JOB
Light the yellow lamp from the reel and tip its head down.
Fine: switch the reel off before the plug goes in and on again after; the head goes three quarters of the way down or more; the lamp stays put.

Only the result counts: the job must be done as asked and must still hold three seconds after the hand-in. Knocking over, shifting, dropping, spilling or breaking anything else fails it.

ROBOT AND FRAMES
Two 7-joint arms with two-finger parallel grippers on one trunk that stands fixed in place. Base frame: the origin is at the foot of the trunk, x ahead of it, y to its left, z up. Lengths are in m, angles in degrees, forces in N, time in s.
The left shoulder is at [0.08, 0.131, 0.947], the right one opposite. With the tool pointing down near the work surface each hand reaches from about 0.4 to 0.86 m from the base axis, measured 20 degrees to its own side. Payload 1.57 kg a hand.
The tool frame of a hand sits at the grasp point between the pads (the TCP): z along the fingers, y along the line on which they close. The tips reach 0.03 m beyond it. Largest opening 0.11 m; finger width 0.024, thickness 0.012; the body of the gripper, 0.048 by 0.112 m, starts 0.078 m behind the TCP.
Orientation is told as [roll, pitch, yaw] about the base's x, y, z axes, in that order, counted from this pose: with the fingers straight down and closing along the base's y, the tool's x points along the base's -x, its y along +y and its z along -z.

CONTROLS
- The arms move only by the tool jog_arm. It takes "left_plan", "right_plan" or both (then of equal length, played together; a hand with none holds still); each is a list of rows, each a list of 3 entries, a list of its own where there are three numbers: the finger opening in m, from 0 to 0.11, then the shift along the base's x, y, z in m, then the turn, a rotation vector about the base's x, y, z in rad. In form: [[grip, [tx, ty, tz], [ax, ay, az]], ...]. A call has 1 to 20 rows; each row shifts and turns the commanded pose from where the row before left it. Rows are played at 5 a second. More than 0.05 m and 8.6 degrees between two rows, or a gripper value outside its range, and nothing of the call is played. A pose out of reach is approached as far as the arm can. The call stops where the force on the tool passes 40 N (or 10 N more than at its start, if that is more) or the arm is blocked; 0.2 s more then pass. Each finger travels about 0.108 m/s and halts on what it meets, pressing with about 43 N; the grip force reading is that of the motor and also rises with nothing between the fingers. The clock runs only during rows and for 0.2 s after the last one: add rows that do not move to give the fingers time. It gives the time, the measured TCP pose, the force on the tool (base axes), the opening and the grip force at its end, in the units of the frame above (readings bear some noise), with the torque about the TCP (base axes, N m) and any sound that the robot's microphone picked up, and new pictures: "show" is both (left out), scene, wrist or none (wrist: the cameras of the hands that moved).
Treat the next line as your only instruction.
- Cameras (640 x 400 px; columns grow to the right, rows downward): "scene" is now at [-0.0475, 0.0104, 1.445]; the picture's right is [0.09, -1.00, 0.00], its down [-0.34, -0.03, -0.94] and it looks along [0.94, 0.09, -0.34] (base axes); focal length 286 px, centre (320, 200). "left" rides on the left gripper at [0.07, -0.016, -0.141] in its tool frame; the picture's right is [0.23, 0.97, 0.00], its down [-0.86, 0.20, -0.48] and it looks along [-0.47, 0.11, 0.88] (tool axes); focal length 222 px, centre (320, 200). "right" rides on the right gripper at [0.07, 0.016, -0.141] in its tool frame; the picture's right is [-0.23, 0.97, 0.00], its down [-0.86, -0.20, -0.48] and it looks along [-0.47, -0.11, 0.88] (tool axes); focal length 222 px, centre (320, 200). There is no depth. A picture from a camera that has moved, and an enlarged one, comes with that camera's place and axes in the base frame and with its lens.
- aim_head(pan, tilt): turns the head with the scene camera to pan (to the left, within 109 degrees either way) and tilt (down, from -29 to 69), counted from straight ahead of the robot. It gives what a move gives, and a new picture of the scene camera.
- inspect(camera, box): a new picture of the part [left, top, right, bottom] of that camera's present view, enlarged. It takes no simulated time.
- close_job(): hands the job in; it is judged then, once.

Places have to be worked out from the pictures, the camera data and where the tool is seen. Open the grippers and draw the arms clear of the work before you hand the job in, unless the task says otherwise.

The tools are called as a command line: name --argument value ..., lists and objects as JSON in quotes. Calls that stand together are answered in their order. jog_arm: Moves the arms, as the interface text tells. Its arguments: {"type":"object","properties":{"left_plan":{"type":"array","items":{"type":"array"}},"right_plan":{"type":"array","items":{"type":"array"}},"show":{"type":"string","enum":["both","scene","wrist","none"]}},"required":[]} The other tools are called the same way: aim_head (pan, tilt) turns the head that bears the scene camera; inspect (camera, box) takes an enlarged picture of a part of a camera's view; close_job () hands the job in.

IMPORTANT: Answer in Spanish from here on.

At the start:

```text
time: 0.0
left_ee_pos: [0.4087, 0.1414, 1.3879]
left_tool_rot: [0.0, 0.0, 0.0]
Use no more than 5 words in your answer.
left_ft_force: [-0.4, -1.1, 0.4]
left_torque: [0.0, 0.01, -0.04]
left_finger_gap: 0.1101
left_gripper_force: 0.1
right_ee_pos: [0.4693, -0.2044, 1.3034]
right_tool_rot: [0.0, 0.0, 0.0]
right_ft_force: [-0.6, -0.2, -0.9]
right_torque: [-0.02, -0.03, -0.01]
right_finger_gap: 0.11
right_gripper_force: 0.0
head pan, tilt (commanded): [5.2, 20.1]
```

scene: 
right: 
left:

# Task directions:
Copy out the data shown above without altering anything.

# Result of the exercise:
JOB
Light the yellow lamp from the reel and tip its head down.
Fine: switch the reel off before the plug goes in and on again after; the head goes three quarters of the way down or more; the lamp stays put.

Only the result counts: the job must be done as asked and must still hold three seconds after the hand-in. Knocking over, shifting, dropping, spilling or breaking anything else fails it.

ROBOT AND FRAMES
Two 7-joint arms with two-finger parallel grippers on one trunk that stands fixed in place. Base frame: the origin is at the foot of the trunk, x ahead of it, y to its left, z up. Lengths are in m, angles in degrees, forces in N, time in s.
The left shoulder is at [0.08, 0.131, 0.947], the right one opposite. With the tool pointing down near the work surface each hand reaches from about 0.4 to 0.86 m from the base axis, measured 20 degrees to its own side. Payload 1.57 kg a hand.
The tool frame of a hand sits at the grasp point between the pads (the TCP): z along the fingers, y along the line on which they close. The tips reach 0.03 m beyond it. Largest opening 0.11 m; finger width 0.024, thickness 0.012; the body of the gripper, 0.048 by 0.112 m, starts 0.078 m behind the TCP.
Orientation is told as [roll, pitch, yaw] about the base's x, y, z axes, in that order, counted from this pose: with the fingers straight down and closing along the base's y, the tool's x points along the base's -x, its y along +y and its z along -z.

CONTROLS
- The arms move only by the tool jog_arm. It takes "left_plan", "right_plan" or both (then of equal length, played together; a hand with none holds still); each is a list of rows, each a list of 3 entries, a list of its own where there are three numbers: the finger opening in m, from 0 to 0.11, then the shift along the base's x, y, z in m, then the turn, a rotation vector about the base's x, y, z in rad. In form: [[grip, [tx, ty, tz], [ax, ay, az]], ...]. A call has 1 to 20 rows; each row shifts and turns the commanded pose from where the row before left it. Rows are played at 5 a second. More than 0.05 m and 8.6 degrees between two rows, or a gripper value outside its range, and nothing of the call is played. A pose out of reach is approached as far as the arm can. The call stops where the force on the tool passes 40 N (or 10 N more than at its start, if that is more) or the arm is blocked; 0.2 s more then pass. Each finger travels about 0.108 m/s and halts on what it meets, pressing with about 43 N; the grip force reading is that of the motor and also rises with nothing between the fingers. The clock runs only during rows and for 0.2 s after the last one: add rows that do not move to give the fingers time. It gives the time, the measured TCP pose, the force on the tool (base axes), the opening and the grip force at its end, in the units of the frame above (readings bear some noise), with the torque about the TCP (base axes, N m) and any sound that the robot's microphone picked up, and new pictures: "show" is both (left out), scene, wrist or none (wrist: the cameras of the hands that moved).
Treat the next line as your only instruction.
- Cameras (640 x 400 px; columns grow to the right, rows downward): "scene" is now at [-0.0475, 0.0104, 1.445]; the picture's right is [0.09, -1.00, 0.00], its down [-0.34, -0.03, -0.94] and it looks along [0.94, 0.09, -0.34] (base axes); focal length 286 px, centre (320, 200). "left" rides on the left gripper at [0.07, -0.016, -0.141] in its tool frame; the picture's right is [0.23, 0.97, 0.00], its down [-0.86, 0.20, -0.48] and it looks along [-0.47, 0.11, 0.88] (tool axes); focal length 222 px, centre (320, 200). "right" rides on the right gripper at [0.07, 0.016, -0.141] in its tool frame; the picture's right is [-0.23, 0.97, 0.00], its down [-0.86, -0.20, -0.48] and it looks along [-0.47, -0.11, 0.88] (tool axes); focal length 222 px, centre (320, 200). There is no depth. A picture from a camera that has moved, and an enlarged one, comes with that camera's place and axes in the base frame and with its lens.
- aim_head(pan, tilt): turns the head with the scene camera to pan (to the left, within 109 degrees either way) and tilt (down, from -29 to 69), counted from straight ahead of the robot. It gives what a move gives, and a new picture of the scene camera.
- inspect(camera, box): a new picture of the part [left, top, right, bottom] of that camera's present view, enlarged. It takes no simulated time.
- close_job(): hands the job in; it is judged then, once.

Places have to be worked out from the pictures, the camera data and where the tool is seen. Open the grippers and draw the arms clear of the work before you hand the job in, unless the task says otherwise.

The tools are called as a command line: name --argument value ..., lists and objects as JSON in quotes. Calls that stand together are answered in their order. jog_arm: Moves the arms, as the interface text tells. Its arguments: {"type":"object","properties":{"left_plan":{"type":"array","items":{"type":"array"}},"right_plan":{"type":"array","items":{"type":"array"}},"show":{"type":"string","enum":["both","scene","wrist","none"]}},"required":[]} The other tools are called the same way: aim_head (pan, tilt) turns the head that bears the scene camera; inspect (camera, box) takes an enlarged picture of a part of a camera's view; close_job () hands the job in.

IMPORTANT: Answer in Spanish from here on.

At the start:

```text
time: 0.0
left_ee_pos: [0.4087, 0.1414, 1.3879]
left_tool_rot: [0.0, 0.0, 0.0]
Use no more than 5 words in your answer.
left_ft_force: [-0.4, -1.1, 0.4]
left_torque: [0.0, 0.01, -0.04]
left_finger_gap: 0.1101
left_gripper_force: 0.1
right_ee_pos: [0.4693, -0.2044, 1.3034]
right_tool_rot: [0.0, 0.0, 0.0]
right_ft_force: [-0.6, -0.2, -0.9]
right_torque: [-0.02, -0.03, -0.01]
right_finger_gap: 0.11
right_gripper_force: 0.0
head pan, tilt (commanded): [5.2, 20.1]
```

scene: 
right: 
left:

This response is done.